▶ REQUIRED TASK:
Assemble all lines in which the string "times" appears.

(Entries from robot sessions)
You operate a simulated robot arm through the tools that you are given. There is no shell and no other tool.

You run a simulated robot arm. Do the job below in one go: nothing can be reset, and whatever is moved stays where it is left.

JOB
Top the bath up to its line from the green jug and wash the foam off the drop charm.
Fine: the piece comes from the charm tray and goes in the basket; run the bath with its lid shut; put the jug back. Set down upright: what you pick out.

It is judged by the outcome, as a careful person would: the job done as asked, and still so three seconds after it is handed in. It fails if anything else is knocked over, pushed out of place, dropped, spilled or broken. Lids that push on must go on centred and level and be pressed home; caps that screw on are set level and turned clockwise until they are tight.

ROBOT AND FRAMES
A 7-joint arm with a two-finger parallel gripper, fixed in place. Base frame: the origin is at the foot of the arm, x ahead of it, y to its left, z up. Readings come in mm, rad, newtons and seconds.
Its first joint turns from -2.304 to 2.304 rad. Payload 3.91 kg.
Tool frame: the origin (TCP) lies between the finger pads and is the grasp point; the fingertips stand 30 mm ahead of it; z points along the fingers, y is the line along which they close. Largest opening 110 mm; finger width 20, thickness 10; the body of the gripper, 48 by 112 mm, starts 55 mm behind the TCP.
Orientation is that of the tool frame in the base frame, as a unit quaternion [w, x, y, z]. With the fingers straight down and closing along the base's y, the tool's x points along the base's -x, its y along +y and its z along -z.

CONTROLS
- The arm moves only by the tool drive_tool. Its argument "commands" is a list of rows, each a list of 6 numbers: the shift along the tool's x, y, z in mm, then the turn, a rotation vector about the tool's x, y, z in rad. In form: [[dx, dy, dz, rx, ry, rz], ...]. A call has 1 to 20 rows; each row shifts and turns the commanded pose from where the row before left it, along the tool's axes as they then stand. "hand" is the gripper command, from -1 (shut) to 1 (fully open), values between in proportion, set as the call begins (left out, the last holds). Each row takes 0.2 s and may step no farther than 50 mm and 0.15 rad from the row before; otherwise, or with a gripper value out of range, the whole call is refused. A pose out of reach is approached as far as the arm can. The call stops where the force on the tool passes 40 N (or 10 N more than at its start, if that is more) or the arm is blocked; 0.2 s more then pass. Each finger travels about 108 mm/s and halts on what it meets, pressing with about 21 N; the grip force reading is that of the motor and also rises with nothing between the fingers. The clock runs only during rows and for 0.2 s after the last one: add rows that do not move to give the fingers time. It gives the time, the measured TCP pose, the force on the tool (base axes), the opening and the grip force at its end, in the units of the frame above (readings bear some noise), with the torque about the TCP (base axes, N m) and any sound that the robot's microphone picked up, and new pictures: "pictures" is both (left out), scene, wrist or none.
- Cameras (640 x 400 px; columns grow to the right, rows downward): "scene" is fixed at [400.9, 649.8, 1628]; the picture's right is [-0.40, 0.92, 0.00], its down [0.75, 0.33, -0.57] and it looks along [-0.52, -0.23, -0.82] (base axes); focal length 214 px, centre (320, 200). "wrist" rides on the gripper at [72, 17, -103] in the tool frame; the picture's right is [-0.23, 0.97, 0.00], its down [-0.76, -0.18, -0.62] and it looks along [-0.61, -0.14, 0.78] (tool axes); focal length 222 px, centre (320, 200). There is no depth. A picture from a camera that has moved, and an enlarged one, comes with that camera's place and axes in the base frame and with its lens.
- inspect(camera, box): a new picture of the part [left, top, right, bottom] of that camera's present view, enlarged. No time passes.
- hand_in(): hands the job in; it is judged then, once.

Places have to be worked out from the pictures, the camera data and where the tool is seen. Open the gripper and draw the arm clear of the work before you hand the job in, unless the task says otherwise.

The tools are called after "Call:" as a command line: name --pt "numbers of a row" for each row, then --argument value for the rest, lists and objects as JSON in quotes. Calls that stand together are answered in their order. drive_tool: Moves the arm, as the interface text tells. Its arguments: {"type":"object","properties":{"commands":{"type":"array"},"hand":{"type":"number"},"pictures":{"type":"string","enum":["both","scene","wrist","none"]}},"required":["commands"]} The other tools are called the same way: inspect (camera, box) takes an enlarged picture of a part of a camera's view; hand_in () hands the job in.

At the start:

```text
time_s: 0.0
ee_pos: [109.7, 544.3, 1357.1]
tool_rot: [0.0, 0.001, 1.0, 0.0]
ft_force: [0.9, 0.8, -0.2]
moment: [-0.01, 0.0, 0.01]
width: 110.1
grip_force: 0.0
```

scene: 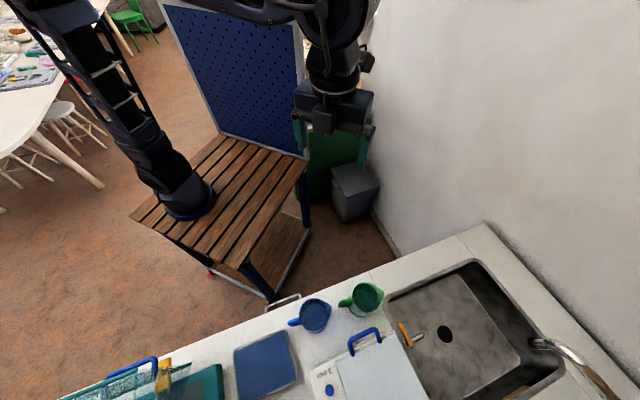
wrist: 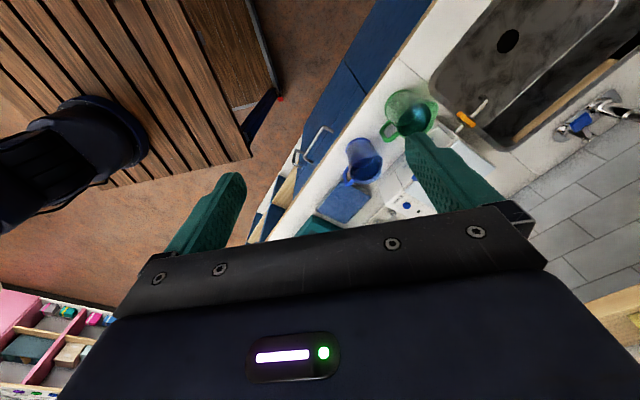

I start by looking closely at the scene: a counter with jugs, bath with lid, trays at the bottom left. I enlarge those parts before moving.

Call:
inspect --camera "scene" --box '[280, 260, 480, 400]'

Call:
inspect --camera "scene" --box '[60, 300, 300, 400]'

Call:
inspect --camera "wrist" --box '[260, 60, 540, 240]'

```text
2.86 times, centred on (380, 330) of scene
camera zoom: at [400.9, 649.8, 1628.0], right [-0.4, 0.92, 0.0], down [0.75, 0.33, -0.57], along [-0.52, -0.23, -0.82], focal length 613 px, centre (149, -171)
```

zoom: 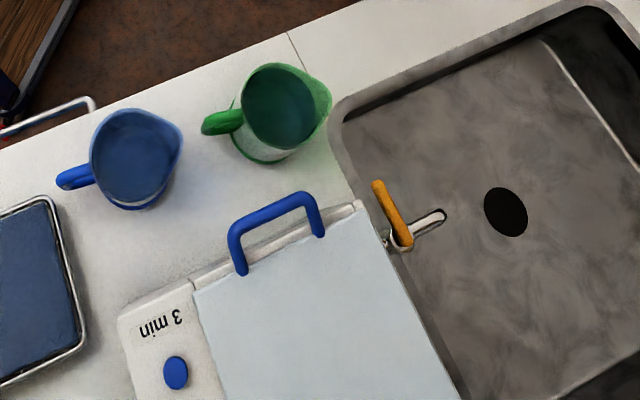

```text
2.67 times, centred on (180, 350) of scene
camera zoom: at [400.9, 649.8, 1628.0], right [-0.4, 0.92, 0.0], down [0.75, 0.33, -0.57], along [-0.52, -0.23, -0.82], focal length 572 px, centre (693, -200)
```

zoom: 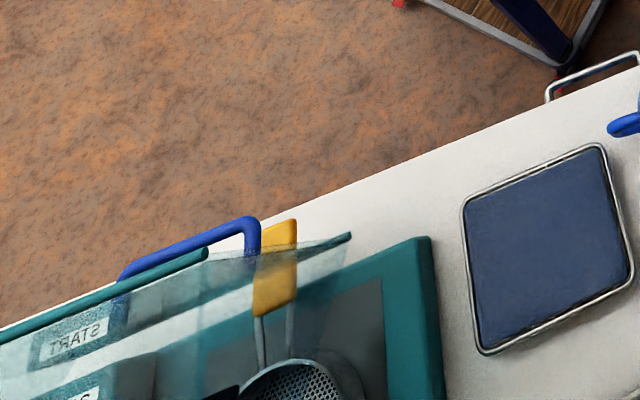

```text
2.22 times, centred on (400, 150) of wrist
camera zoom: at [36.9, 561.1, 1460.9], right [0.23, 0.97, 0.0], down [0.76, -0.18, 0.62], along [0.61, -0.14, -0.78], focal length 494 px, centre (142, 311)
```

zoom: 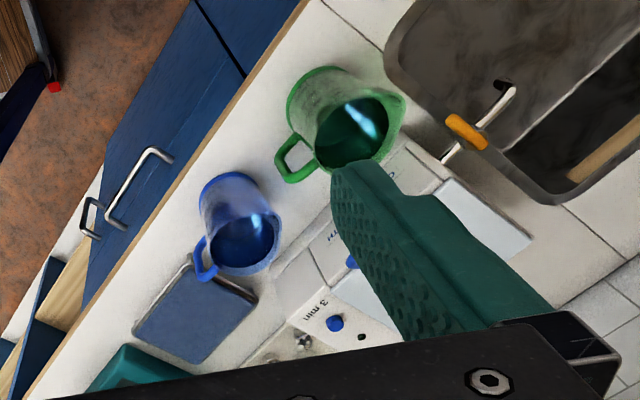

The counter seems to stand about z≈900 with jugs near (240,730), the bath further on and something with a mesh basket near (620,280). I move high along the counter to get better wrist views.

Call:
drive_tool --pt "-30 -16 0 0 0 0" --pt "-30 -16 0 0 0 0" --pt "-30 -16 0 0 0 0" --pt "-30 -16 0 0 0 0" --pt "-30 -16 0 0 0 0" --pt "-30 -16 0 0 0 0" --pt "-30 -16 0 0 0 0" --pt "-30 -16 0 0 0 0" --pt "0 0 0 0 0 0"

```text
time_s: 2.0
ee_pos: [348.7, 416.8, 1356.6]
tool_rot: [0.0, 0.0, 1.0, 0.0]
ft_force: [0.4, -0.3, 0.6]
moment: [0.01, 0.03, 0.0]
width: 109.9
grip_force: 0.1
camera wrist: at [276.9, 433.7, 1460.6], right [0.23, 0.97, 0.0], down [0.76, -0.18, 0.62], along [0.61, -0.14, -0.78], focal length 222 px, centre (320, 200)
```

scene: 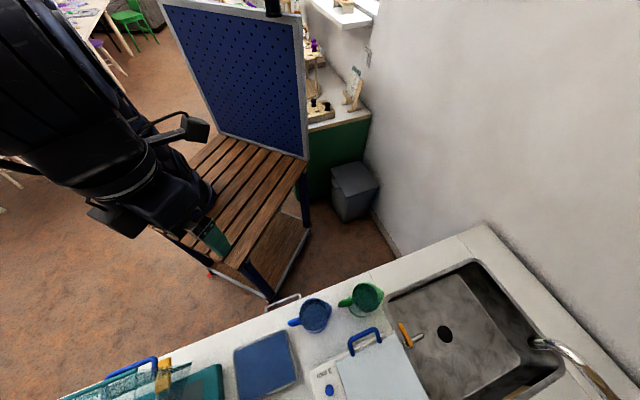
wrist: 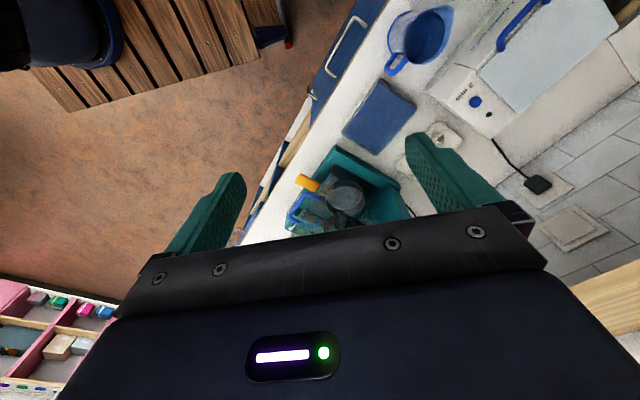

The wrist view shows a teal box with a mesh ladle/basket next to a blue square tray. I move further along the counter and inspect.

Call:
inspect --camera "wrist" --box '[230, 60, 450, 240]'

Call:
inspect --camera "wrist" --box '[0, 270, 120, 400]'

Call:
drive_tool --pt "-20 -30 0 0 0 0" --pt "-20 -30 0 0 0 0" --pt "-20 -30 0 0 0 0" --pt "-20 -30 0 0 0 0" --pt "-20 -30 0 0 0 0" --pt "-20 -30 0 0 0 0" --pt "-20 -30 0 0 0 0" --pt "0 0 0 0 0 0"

==

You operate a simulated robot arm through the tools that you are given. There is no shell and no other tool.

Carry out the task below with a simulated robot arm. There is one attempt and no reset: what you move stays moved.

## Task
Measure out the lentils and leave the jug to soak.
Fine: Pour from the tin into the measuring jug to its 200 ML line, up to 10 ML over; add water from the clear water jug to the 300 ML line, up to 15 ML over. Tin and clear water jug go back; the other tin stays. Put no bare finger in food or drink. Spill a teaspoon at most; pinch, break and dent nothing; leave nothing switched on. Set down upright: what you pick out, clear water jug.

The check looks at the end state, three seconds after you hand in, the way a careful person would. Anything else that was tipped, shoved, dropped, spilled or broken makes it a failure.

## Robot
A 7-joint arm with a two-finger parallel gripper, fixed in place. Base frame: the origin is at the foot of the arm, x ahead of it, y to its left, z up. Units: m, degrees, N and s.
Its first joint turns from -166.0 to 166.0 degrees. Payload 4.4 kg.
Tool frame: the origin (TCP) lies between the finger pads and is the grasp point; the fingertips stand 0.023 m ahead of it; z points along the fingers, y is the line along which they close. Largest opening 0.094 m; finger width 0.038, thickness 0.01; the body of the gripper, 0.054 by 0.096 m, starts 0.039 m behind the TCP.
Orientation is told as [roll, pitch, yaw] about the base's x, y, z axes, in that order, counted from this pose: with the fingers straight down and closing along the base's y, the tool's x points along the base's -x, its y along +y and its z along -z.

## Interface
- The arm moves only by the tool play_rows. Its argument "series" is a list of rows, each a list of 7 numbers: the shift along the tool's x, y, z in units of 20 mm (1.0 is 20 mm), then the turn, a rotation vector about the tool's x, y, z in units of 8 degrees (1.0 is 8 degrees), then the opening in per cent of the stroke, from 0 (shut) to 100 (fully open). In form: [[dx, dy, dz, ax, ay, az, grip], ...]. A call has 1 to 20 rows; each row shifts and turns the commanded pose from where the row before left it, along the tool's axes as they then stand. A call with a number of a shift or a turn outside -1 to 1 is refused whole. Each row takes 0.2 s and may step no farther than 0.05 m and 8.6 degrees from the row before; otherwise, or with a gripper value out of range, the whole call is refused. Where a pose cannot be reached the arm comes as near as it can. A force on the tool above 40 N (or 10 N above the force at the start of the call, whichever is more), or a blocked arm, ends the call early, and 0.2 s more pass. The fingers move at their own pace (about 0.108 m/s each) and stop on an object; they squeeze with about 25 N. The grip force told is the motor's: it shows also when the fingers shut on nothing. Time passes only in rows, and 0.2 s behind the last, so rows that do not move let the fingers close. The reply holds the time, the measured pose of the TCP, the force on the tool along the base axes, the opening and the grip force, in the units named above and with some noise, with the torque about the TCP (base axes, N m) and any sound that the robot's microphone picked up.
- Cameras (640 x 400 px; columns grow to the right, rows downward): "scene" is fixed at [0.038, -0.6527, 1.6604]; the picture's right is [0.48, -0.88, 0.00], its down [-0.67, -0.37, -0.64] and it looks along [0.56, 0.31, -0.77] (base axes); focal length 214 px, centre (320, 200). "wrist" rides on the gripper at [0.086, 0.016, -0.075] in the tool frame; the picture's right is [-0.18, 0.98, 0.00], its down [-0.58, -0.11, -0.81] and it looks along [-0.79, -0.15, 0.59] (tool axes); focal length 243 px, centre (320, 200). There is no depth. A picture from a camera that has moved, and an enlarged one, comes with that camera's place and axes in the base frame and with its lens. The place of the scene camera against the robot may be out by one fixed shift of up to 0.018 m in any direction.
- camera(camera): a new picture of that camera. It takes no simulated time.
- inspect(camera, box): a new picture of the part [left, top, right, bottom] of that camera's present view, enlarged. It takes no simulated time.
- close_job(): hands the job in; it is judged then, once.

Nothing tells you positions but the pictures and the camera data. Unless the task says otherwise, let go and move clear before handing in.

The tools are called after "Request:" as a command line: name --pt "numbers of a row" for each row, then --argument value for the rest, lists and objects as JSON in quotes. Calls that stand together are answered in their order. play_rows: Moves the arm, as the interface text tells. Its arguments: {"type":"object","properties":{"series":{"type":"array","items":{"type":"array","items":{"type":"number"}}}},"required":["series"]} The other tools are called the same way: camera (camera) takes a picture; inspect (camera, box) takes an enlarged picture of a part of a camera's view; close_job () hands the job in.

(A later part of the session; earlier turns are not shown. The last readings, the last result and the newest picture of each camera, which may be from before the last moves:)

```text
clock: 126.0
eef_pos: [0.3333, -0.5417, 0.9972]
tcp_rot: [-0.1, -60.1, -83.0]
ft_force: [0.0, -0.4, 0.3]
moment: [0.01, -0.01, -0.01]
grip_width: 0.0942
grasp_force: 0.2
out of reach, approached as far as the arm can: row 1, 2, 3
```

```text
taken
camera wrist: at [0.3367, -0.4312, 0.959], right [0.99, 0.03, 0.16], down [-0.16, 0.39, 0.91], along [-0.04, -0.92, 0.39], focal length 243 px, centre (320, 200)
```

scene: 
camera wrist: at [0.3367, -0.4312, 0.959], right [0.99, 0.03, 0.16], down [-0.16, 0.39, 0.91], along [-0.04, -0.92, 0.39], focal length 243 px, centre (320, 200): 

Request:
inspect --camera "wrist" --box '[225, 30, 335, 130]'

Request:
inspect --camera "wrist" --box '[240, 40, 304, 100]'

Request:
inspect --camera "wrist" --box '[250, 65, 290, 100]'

▶ TASK ANSWER:
2.86 times, centred on (380, 330) of scene
2.67 times, centred on (180, 350) of scene
2.22 times, centred on (400, 150) of wrist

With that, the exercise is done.